Nothing particularly earth-shattering has happened over the last month. I did a reading for Torture Garden: Naked City Pastorelles at Our Fair University, to a really humblingly large turnout. I think it went well. I don't know whether anybody's buying the book. It can be gotten from that link there, or from Small Press Distribution.
There have been two reviews, both of them very gratifying: Lisa Lynne Moore, whose more normal field of study is 18th-century literature and the poetics of gardens (why didn't we talk about this stuff back when we were in grad school together?), noticed the book in her excellent blog Sister Arts. Patrick Pritchett, in his blog Writing the Messianic, says some very nice things indeed. I'm pleased to know that my "Osaka Bondage" is the first poem he's encountered to make use of "the perverse practice of bukkake"; truth to tell, it's the only one I've yet encountered to make any use of it. But I don't get around much.

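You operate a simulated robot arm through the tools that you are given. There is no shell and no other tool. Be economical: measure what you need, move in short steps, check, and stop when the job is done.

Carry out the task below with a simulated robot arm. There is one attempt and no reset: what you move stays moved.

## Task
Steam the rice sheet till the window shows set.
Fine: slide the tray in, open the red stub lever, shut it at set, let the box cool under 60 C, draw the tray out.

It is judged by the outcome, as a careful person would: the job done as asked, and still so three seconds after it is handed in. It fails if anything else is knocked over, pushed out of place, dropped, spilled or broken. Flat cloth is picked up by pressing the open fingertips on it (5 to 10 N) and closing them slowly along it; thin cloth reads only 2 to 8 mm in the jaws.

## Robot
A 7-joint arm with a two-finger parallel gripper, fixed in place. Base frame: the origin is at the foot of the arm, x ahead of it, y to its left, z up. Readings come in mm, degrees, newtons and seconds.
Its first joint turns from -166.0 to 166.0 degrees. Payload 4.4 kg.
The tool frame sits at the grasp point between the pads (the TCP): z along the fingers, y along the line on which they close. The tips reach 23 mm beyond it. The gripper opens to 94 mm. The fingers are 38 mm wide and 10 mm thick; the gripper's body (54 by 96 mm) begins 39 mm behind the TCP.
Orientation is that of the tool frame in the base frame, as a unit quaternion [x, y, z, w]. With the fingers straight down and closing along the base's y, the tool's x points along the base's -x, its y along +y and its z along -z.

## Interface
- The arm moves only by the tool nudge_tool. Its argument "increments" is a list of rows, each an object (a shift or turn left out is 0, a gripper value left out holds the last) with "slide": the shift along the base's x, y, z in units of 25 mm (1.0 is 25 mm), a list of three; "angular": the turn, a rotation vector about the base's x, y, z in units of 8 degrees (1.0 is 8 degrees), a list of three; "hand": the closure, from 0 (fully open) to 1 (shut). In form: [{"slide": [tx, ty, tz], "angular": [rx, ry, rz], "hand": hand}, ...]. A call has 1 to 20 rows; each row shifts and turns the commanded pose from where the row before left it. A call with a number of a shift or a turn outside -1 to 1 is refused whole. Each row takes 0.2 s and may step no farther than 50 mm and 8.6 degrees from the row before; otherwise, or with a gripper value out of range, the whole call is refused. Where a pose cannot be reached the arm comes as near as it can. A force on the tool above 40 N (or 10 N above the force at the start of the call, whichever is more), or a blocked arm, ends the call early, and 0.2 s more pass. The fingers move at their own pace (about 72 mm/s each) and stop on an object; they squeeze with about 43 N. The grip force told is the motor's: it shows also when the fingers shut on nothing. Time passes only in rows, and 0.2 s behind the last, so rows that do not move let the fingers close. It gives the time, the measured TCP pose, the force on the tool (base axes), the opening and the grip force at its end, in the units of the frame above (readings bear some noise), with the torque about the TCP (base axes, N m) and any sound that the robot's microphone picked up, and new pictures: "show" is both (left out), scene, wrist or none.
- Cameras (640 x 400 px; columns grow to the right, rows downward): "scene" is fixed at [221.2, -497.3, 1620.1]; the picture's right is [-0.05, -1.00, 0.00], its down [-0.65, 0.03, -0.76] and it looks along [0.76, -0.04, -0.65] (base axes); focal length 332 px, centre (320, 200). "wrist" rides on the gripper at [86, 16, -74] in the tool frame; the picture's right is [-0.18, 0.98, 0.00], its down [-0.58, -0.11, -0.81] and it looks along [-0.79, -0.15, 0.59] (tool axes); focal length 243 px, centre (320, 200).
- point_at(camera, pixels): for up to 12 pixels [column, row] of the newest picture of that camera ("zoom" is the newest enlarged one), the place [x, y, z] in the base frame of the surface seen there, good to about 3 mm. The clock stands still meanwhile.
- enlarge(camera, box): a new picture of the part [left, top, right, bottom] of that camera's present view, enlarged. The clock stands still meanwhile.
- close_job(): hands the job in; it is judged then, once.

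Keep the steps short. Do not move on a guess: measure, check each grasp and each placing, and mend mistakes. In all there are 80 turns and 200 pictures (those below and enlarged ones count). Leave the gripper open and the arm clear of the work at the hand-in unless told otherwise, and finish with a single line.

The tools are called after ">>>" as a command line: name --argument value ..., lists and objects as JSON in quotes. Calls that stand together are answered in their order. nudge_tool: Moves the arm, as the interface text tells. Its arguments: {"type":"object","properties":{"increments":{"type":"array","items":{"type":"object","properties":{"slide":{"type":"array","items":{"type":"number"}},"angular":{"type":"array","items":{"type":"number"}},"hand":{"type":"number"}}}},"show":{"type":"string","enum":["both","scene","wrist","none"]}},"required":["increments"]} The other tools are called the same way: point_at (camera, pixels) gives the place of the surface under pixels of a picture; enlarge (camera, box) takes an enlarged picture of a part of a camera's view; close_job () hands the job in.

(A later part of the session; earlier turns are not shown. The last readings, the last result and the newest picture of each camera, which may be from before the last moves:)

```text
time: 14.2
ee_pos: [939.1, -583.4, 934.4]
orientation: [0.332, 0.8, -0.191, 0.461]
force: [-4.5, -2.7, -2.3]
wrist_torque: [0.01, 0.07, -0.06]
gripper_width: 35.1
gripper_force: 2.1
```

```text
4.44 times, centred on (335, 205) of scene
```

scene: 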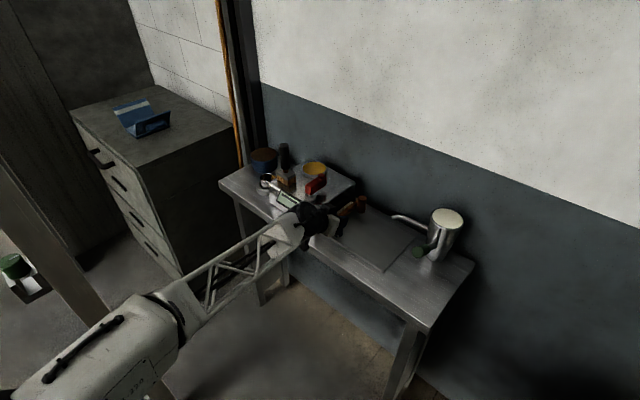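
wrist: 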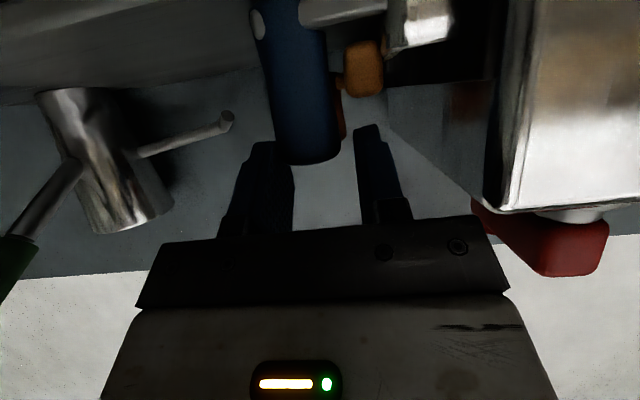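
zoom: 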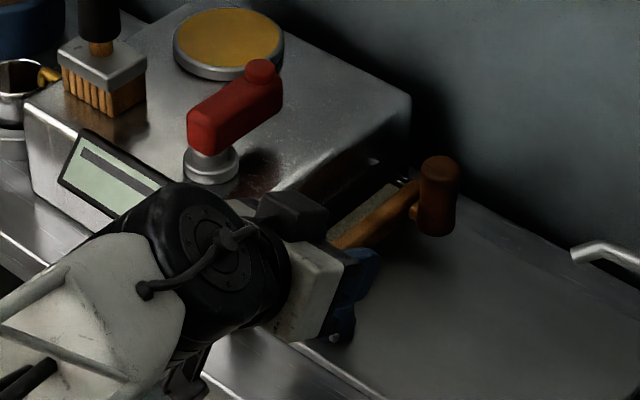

I've had copies of the next book, Red Arcadia, for a couple of weeks now. I'm still very proud of it, and a little mystified at how I managed to write some of the poems in there. It can be gotten from the usual sources: from Shearsman, at the link there, or from a variety of sellers they've linked. By word-count, it's a much better buy than Torture Garden (more pages, more poems, more words). We'll see whether the world thinks so. I've sent out several batches of copies now, and aside from a few enthusiastic words from friends – well, the first few weeks after a book comes out one always feels that it's dropped off a cliff into a void.
I'm off to Louisville for the Conference Formerly Known as the Twentieth Century Literature Conference next week, on a panel with the most excellent Bob Archambeau and Vincent Sherry, both of whom will no doubt put me to shame as we all talk about continuities between 19th-century literature and high modernism. Yep, for me that means what else but Ruskin? Another three or four volumes of the Library Edition have rolled by since last mention. Right now I'm in the middle of Love's Meinie, his book of (what else?) ornithology. Yes, the man could write a book about any damned thing that caught his interest. The question is, should he have?
When I get back from Louisville, I have high-toned moral resolutions in place to be blogging again on a regular basis. No apologies: I still believe in this medium.